======== Information supplied

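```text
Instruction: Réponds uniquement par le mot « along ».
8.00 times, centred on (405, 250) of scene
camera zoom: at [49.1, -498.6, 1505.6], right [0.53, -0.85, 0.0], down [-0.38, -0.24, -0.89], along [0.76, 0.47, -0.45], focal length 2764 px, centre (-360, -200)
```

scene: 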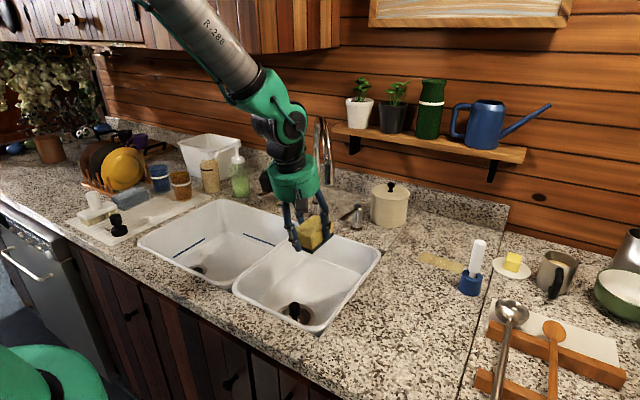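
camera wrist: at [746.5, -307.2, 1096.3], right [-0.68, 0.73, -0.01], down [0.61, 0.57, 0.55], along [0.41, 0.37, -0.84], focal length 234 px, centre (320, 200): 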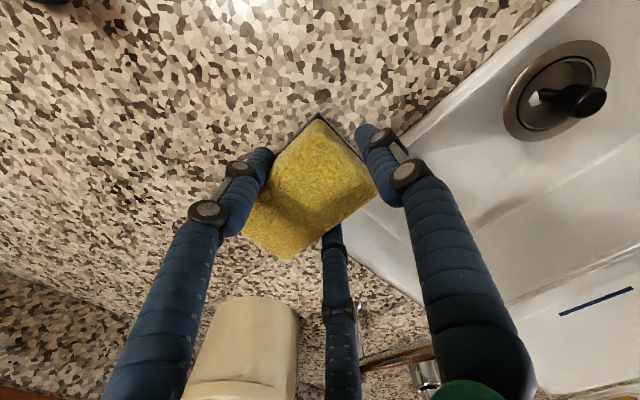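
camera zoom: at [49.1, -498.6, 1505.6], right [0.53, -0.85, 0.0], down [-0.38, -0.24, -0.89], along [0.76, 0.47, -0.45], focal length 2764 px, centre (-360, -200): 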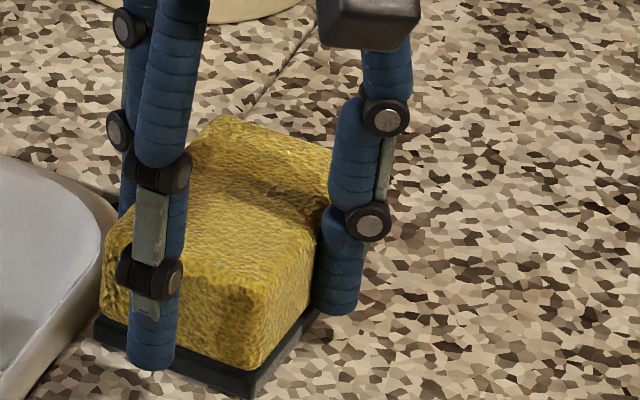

================

Leave the images out and output the remaining material exactly as it stands.

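```text
Instruction: Réponds uniquement par le mot « along ».
8.00 times, centred on (405, 250) of scene
camera zoom: at [49.1, -498.6, 1505.6], right [0.53, -0.85, 0.0], down [-0.38, -0.24, -0.89], along [0.76, 0.47, -0.45], focal length 2764 px, centre (-360, -200)
```

scene: 
camera wrist: at [746.5, -307.2, 1096.3], right [-0.68, 0.73, -0.01], down [0.61, 0.57, 0.55], along [0.41, 0.37, -0.84], focal length 234 px, centre (320, 200): 
camera zoom: at [49.1, -498.6, 1505.6], right [0.53, -0.85, 0.0], down [-0.38, -0.24, -0.89], along [0.76, 0.47, -0.45], focal length 2764 px, centre (-360, -200): 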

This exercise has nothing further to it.